In the custom compression mode, the compression actions are based on the custom compression rules defined. This section shows how to create custom compression filters.

To create a custom compression filter, from the Application Profile screen, select Enable Compression and follow the steps shown below:


  1. Select Custom as the Compression Mode.
  2. Click Add under Compression Filters.
  3. Enter the following in the CREATE COMPRESSION FILTER screen:
    1. Provide a unique Name for the filter.
    2. Select the Match Rule to determine if the client (via Client IP or User Agent string) is eligible to be compressed via the associated Action. If both Client IP and User Agent rules are populated, then both must be true for the compression action to fire.
    Option Description

    Client IP Address

    Allows you to use an IP Group to specify eligible client IP addresses. For example, an IP Group called Intranet that contains a list of all internal IP address ranges. Clearing the Is In button reverses this logic, meaning that any client that is not coming from an internal IP network will match the filter.


    Matches the client’s user-agent string against an eligible list contained within a String Group. The User-Agent is a header presented by clients indicating the type of browser or device they may be using. The System-Devices-Mobile Group contains a list of HTTP User-Agent strings for common mobile browsers.
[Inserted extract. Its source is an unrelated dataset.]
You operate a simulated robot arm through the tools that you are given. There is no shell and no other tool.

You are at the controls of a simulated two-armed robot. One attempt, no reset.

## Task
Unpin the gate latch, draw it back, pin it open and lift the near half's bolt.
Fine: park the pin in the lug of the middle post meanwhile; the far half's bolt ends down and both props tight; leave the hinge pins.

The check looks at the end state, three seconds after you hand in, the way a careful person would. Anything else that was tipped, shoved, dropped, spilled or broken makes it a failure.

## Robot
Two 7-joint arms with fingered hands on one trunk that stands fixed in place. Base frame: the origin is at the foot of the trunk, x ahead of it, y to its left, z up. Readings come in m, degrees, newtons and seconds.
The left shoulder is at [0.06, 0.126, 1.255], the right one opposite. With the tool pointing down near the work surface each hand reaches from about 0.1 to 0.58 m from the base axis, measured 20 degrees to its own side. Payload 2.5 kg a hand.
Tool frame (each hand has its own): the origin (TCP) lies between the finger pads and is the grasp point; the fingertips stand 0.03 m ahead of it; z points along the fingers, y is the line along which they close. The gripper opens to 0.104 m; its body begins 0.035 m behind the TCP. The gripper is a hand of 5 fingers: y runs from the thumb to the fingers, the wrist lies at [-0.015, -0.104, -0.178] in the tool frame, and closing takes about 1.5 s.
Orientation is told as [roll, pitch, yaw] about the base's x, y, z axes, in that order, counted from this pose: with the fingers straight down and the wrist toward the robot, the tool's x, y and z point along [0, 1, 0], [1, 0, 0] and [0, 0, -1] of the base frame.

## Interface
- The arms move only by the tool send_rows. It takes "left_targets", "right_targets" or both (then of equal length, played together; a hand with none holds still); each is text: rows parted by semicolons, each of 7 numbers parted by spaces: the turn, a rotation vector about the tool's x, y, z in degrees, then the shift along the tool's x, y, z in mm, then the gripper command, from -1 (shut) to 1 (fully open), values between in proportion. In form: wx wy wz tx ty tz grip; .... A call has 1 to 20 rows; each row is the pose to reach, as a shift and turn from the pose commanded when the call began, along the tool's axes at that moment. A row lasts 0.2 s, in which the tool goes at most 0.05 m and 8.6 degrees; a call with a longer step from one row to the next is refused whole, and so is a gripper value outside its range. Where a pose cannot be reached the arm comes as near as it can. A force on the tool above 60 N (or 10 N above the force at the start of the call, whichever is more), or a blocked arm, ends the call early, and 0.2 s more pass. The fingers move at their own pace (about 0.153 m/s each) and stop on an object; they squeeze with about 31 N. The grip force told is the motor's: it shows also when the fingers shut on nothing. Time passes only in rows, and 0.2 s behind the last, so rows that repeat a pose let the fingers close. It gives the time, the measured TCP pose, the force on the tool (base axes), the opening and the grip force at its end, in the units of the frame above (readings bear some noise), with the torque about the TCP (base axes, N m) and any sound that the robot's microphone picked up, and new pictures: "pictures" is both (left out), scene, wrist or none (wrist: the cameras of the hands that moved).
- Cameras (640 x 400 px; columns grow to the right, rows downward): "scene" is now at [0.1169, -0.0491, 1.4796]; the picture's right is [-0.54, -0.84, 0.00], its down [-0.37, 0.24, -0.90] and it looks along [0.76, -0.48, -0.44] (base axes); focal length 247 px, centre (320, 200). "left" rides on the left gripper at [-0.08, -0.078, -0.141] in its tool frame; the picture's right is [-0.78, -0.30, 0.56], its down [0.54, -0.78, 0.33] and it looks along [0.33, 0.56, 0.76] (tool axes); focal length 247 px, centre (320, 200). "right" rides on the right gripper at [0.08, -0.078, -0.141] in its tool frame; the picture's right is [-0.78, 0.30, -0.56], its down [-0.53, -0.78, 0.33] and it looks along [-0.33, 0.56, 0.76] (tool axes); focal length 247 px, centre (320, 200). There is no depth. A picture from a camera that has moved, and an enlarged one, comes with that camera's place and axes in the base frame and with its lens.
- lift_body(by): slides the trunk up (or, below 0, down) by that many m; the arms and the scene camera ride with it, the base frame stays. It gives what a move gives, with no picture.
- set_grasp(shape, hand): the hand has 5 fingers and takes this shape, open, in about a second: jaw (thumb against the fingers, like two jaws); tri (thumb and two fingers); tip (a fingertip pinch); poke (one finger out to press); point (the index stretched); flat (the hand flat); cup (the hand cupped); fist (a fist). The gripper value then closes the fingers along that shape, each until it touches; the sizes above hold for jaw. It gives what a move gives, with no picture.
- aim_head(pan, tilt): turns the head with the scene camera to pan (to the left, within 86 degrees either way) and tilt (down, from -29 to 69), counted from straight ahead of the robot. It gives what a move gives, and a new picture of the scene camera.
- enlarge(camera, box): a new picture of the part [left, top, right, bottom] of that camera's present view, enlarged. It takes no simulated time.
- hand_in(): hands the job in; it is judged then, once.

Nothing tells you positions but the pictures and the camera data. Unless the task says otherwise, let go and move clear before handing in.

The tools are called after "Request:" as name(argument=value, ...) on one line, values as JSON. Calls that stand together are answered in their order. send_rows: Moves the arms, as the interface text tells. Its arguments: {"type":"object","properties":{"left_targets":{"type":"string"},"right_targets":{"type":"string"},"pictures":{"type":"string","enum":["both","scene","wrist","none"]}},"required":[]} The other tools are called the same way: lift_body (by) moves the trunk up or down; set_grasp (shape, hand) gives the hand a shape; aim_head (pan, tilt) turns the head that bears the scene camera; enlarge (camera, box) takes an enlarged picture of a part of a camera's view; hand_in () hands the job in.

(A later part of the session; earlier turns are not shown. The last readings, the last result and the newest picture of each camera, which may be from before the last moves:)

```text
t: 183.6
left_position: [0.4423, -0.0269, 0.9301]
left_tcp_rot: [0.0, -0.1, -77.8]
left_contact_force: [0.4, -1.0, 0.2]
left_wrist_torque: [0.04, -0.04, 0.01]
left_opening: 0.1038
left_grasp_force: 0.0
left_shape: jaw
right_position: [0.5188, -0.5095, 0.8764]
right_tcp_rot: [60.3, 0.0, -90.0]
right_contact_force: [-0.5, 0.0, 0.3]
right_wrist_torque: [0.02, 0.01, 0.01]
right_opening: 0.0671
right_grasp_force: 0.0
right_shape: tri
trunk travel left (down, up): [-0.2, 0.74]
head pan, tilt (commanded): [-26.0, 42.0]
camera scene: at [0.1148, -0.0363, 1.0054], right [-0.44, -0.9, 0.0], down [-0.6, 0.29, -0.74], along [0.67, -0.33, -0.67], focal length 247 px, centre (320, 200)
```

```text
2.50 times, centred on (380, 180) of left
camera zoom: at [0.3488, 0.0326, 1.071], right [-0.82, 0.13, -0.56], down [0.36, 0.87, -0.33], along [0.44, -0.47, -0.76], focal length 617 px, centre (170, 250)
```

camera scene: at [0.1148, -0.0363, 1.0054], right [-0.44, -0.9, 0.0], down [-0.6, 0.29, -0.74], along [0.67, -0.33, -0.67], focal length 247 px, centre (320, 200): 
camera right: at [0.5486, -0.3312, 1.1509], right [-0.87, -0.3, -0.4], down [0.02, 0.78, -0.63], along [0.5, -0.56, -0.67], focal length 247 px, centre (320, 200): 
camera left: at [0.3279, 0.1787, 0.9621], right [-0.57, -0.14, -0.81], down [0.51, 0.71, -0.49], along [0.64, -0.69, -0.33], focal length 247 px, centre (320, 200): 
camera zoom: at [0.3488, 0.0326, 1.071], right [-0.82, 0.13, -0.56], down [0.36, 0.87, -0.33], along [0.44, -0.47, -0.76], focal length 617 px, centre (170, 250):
  4. The Action section determines what will happen to clients or requests that meet the Match criteria, specifically the level of HTTP compression that will be used.
    Option Description

    Aggressive compression

    Uses Gzip level 6, which will compress text content by about 80% while requiring more CPU resources from both NSX Advanced Load Balancer and the client.

    Normal compression

    Uses Gzip level 1, which will compress text content by about 75%, which provides a good mix between compression ratio and the CPU resources consumed by both NSX Advanced Load Balancerand the client.

    No Compression

    Removes compression. For clients coming from very fast, high bandwidth, and low latency connections, such as within the same data center, compression may actually slow down the transmission time and consume unnecessary CPU resources.